Okeke argues that trigger warnings can help students find their voice in a classroom. That’s why Cornell Philosophy Prof Kate Manne uses them.
KATE MANNE: A trigger warning is, for me, as simple as a one- sentence heads-up in an email to students, saying, this week's reading contains maybe a graphic description of a sexual assault or a description of active military combat, something along those lines. And I should add, I teach Feminist Philosophy, so a lot of the material that I cover is on misogyny and topics like mass rapes during genocide. So a lot of people who teach wouldn't have any reason to use them, allowing students to have the relevant sensitivities to prepare themselves for those sorts of discussion.
BROOKE GLADSTONE: You expect in a class of 200 there might be some traumatized people in there. Maybe they shouldn't be taking that class.
KATE MANNE: The current evidence suggests that perhaps as many as one in five students will be sexually assaulted while on campus, so we would be potentially ruling out a lot of people from discussions of sexual assault who might have the most reason to engage in them, if they didn't feel comfortable coming into class ready to confront these harrowing topics. People have real bodies, real memories, real histories. People don’t come into the university necessarily shiny and new. Not everyone is able to dive into every topic with complete equanimity, but that doesn't mean we can't talk about it. We have to.
BROOKE GLADSTONE: And you haven't noticed people skipping out from your classes with a note from their doctor?
KATE MANNE: No, that just hasn't come up. The key really is to think about trigger warnings as preparation for people to engage rationally, calmly and fully with the material. They’re not designed to foster avoidance. The people who I happen to know in my classes have had the relevant traumatic experiences, sometimes recently, will often thank me, not just for providing trigger warnings but for bringing up subjects that they want discussed because they've been there.
BROOKE GLADSTONE: Mm. Obviously, you've heard the opponents of trigger warnings suggest that this is just more coddling for a generation that's already been coddled practically into paralysis.
KATE MANNE: Mm-hmm. [AFFIRMATIVE]
BROOKE GLADSTONE: I just wonder whether, by saying, take care over this section you're going to do, you’re putting redlines and exclamation points and you just give a reason for students to be censorious.
KATE MANNE: Mm, I mean, the reason I give trigger warnings is I'm teaching material that traditionally people have been protected from in the academy. There is very little discussion, say, of misogyny and sexual assault in Philosophy until feminist philosophers began to introduce those topics.
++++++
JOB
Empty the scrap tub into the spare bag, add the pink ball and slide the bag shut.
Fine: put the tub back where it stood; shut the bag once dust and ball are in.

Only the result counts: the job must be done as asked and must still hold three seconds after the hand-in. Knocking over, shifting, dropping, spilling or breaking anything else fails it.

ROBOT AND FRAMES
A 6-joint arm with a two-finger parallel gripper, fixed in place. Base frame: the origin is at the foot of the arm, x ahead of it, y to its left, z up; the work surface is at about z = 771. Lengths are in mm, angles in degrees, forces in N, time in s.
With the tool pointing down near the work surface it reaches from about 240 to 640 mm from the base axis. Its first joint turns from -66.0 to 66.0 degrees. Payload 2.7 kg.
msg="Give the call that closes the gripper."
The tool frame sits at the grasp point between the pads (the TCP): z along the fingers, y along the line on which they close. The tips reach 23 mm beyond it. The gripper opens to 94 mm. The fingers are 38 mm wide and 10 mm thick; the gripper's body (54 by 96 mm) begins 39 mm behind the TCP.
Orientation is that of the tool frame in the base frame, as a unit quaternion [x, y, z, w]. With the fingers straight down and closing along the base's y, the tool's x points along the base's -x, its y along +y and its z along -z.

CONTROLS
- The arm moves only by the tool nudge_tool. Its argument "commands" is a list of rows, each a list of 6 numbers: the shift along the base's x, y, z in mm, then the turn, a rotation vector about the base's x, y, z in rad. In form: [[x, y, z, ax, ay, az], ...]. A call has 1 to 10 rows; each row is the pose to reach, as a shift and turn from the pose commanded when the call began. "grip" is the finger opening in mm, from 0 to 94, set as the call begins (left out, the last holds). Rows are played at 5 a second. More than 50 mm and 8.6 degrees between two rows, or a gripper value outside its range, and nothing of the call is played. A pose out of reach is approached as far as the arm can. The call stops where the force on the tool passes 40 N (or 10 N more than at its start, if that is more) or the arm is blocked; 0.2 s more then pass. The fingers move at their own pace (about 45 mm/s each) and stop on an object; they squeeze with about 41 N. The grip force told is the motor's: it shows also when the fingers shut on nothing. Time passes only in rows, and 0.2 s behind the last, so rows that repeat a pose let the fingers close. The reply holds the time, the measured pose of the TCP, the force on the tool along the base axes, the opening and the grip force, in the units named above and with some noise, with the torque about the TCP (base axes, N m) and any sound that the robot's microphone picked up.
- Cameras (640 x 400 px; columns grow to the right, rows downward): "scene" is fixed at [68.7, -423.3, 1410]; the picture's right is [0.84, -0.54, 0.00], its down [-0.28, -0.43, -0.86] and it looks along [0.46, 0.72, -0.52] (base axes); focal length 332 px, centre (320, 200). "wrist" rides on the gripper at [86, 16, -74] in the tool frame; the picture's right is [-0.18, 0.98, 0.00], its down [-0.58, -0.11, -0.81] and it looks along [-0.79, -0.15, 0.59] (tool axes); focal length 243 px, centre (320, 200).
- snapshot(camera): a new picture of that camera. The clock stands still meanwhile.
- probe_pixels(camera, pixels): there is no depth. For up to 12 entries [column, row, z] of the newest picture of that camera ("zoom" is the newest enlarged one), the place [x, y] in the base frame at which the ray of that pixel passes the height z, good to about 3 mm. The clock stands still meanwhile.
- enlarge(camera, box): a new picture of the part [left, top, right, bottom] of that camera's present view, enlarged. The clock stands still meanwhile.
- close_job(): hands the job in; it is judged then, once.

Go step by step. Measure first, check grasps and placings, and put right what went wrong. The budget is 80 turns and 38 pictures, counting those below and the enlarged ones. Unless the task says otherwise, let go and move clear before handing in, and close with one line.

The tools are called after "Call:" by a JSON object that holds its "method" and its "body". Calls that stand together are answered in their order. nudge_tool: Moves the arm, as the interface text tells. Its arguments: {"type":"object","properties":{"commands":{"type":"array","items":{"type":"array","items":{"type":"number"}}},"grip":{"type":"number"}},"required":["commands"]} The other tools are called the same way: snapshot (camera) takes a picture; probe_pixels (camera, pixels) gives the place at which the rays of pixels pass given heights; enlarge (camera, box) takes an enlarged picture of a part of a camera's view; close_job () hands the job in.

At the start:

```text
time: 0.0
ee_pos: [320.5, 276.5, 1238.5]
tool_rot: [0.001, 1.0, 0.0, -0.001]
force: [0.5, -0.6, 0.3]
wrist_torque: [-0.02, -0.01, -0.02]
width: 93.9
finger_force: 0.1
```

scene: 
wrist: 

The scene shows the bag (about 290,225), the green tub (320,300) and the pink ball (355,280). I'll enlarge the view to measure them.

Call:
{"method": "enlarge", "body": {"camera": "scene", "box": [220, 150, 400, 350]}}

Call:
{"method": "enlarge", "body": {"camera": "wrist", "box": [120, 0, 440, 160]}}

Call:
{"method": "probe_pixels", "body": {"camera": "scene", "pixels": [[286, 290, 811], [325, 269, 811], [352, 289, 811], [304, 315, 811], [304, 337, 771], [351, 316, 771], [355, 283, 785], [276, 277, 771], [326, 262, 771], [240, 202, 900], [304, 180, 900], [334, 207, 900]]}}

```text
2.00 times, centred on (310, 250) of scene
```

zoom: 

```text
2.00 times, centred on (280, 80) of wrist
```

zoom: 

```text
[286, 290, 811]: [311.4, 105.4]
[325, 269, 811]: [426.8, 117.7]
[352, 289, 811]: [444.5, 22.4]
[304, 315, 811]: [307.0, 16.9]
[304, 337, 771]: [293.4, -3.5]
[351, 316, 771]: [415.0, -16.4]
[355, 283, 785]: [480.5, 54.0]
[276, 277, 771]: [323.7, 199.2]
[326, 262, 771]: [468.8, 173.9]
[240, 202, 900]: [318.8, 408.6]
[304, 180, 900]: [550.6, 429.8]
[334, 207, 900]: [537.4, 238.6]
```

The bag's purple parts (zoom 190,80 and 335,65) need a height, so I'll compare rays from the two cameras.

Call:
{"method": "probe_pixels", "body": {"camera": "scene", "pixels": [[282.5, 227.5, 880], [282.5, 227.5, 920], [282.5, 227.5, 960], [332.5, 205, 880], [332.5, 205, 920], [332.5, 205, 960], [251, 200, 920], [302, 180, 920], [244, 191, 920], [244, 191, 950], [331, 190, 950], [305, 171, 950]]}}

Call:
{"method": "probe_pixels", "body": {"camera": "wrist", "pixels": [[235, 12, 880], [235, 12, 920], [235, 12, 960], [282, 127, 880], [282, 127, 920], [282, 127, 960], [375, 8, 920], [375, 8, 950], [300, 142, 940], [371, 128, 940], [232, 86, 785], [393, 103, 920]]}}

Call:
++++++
So it's not obvious to me that this is really about coddling, so much as that’s an expression of resentment to extending basic consideration and kindness to people when, in fact, new and more challenging topics are under discussion.
BROOKE GLADSTONE: The weird thing is that the banner of academic freedom has been picked up by both sides of this discussion.
KATE MANNE: Yeah.
BROOKE GLADSTONE: What I see is the creation of an environment where it is the professors that are being curtailed in their speech.
KATE MANNE: Yeah, I mean, I think a lot of people who historically have been very privileged are feeling unfree because members of historically subordinated groups are freer to morally criticize their statements.
BROOKE GLADSTONE: Professors want to be safe too.
KATE MANNE: [LAUGHS] Yeah, I think there is a fair amount of wanting to be coddled from moral criticisms that hurt. But that’s what we have to learn to do. We have to learn to sometimes think, you know what, I put that badly, I feel ashamed. Now I have to pick my head up, apologize and keep teaching.
BROOKE GLADSTONE: Can you see a scenario in which trigger warnings could narrow academic freedom?
KATE MANNE: Yeah. I mean, I think we have to be very careful about the possibility of trigger warnings becoming mandatory and it being top-down on the part of the administration. That would clearly infringe on academic freedom, and I would be the first to be up in arms about it. What I am in favor of is student-led, bottom-up requests for trigger warnings.
BROOKE GLADSTONE: You want the kids to run the university?
KATE MANNE: [LAUGHS] I want my students personally to be comfortable challenging me, and I think that's hard. I know how hard it is to challenge authority figures of any kind, and I do want students to be able, in a respectful, civil way, to say, actually, that was a really problematic way to approach this material, because that's what it means to have an egalitarian approach to education.
BROOKE GLADSTONE: And is that automatically a good thing?
KATE MANNE: There are certainly differences in expertise. I'm not saying that I don't have intellectual authority in lots of ways in the classroom, because that's why I’m there. But there’s a difference between intellectual authority and moral authority. And, in some ways, students of mine who are not white, say, will have moral and political authority with respect to issues of race, and I should be listening.
BROOKE GLADSTONE: Kate, thank you very much.
KATE MANNE: Thank you so much for having me on.
BROOKE GLADSTONE: Kate Manne teaches Philosophy at Cornell.